Federal, state and local income taxes consumed 9.2% of all personal income in 2009, the lowest rate since 1950, the Bureau of Economic Analysis reports. That rate is far below the historic average of 12% for the last half-century. The overall tax burden hit bottom in December at 8.8.% of income before rising slightly in the first three months of 2010.
"The idea that taxes are high right now is pretty much nuts," says Michael Ettlinger, head of economic policy at the liberal Center for American Progress. The real problem is spending,counters Adam Brandon of FreedomWorks, which organizes Tea Party groups. "The money we borrow is going to be paid back through taxation in the future," he says.

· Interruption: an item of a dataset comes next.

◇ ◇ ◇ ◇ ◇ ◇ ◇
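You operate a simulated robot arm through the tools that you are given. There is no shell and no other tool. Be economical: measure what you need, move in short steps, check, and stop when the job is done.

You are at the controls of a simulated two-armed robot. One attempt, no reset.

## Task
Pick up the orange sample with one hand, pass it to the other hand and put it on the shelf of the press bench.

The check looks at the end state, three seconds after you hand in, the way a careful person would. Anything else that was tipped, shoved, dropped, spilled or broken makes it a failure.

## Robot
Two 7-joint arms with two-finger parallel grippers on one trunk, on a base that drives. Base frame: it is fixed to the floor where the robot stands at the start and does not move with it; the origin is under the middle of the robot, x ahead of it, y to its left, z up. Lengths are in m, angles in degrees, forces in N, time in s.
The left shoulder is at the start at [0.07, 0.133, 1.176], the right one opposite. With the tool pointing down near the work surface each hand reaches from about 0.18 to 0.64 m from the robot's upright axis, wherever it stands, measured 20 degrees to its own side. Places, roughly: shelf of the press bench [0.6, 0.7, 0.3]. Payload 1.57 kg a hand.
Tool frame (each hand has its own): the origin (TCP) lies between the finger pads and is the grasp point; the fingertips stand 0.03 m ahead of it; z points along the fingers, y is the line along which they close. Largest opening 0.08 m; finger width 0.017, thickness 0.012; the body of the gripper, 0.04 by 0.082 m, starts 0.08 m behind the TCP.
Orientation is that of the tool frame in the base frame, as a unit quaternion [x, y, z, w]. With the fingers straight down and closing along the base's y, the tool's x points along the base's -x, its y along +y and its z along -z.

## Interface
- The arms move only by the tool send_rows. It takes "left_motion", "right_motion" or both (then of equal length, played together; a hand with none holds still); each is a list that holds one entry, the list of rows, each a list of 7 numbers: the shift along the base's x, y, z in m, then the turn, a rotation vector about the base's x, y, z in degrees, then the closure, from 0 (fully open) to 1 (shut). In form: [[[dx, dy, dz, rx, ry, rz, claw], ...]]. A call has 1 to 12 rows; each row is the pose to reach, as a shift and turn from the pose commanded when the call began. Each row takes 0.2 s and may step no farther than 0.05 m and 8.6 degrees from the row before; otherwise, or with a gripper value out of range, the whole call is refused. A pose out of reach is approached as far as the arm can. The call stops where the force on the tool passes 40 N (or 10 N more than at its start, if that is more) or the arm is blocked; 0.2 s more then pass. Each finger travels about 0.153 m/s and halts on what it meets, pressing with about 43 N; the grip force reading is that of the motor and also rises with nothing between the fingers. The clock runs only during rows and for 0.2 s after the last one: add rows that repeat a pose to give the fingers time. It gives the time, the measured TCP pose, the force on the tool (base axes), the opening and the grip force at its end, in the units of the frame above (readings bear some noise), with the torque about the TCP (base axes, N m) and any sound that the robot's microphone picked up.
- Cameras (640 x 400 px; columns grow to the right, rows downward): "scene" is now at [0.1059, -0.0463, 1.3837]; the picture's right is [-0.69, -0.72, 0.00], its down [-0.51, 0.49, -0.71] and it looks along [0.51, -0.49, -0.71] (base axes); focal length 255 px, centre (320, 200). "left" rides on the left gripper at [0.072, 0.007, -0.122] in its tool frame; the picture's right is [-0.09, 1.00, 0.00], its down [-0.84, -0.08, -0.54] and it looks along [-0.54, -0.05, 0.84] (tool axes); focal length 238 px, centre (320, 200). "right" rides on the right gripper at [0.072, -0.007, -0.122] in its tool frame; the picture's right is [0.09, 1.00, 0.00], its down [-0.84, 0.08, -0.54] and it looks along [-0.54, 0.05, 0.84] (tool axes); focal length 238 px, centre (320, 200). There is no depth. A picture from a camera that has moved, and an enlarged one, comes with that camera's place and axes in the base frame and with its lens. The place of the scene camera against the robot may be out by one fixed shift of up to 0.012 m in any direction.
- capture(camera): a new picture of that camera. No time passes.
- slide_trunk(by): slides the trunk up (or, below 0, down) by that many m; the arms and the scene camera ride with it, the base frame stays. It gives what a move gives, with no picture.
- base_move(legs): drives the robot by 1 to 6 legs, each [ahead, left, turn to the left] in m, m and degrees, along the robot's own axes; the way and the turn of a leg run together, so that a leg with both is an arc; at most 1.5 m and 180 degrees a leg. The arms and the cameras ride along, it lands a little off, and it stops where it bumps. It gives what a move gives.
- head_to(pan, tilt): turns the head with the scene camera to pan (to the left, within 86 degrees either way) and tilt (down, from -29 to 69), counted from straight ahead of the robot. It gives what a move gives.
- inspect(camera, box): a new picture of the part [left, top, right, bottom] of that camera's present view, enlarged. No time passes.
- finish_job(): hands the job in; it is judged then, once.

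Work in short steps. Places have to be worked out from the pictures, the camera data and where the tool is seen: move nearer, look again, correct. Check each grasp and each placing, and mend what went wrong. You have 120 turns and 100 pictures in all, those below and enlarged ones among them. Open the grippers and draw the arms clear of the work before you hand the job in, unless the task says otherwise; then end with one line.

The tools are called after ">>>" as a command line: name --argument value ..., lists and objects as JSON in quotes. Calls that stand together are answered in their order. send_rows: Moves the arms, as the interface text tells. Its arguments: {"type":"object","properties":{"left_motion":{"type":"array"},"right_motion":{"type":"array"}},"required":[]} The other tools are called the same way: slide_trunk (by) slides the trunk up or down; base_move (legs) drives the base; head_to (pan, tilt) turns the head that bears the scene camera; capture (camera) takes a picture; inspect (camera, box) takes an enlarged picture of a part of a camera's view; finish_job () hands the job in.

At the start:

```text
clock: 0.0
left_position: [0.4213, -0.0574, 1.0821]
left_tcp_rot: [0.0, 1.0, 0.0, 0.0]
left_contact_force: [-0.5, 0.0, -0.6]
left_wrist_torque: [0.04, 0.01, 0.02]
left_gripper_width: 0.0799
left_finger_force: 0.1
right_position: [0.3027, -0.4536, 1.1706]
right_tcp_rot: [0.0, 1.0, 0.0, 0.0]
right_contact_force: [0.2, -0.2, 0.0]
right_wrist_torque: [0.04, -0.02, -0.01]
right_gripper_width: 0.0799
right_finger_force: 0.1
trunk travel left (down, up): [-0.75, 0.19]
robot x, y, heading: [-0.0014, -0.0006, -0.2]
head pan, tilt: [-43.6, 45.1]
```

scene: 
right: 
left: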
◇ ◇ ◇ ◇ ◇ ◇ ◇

Individual tax rates vary widely based on how much a taxpayer earns, where the person lives and other factors. On average, though, the tax rate paid by all Americans — rich and poor, combined — has fallen 26% since the recession began in 2007. That means a $3,400 annual tax savings for a household paying the average national rate and earning the average national household income of $102,000.
This tax drop has boosted consumer spending and the economy, which grew at a 3.2% annual rate in the first quarter. It also has contributed to the federal debt growing to $8.4 trillion.
Taxes paid have fallen much faster than income in this recession. Personal income fell 2% last year. Taxes paid dropped 23%. The BEA classifies Social Security taxes as insurance payments and excludes them from the tax calculation.
This is a debate the country needs to have in the worst way: the overall tax burden. Yet every time we try, we're told tax increases are simply off the table. Unfortunately, there is only one way to balance the budget right now: cutting spending and raising taxes at the same time.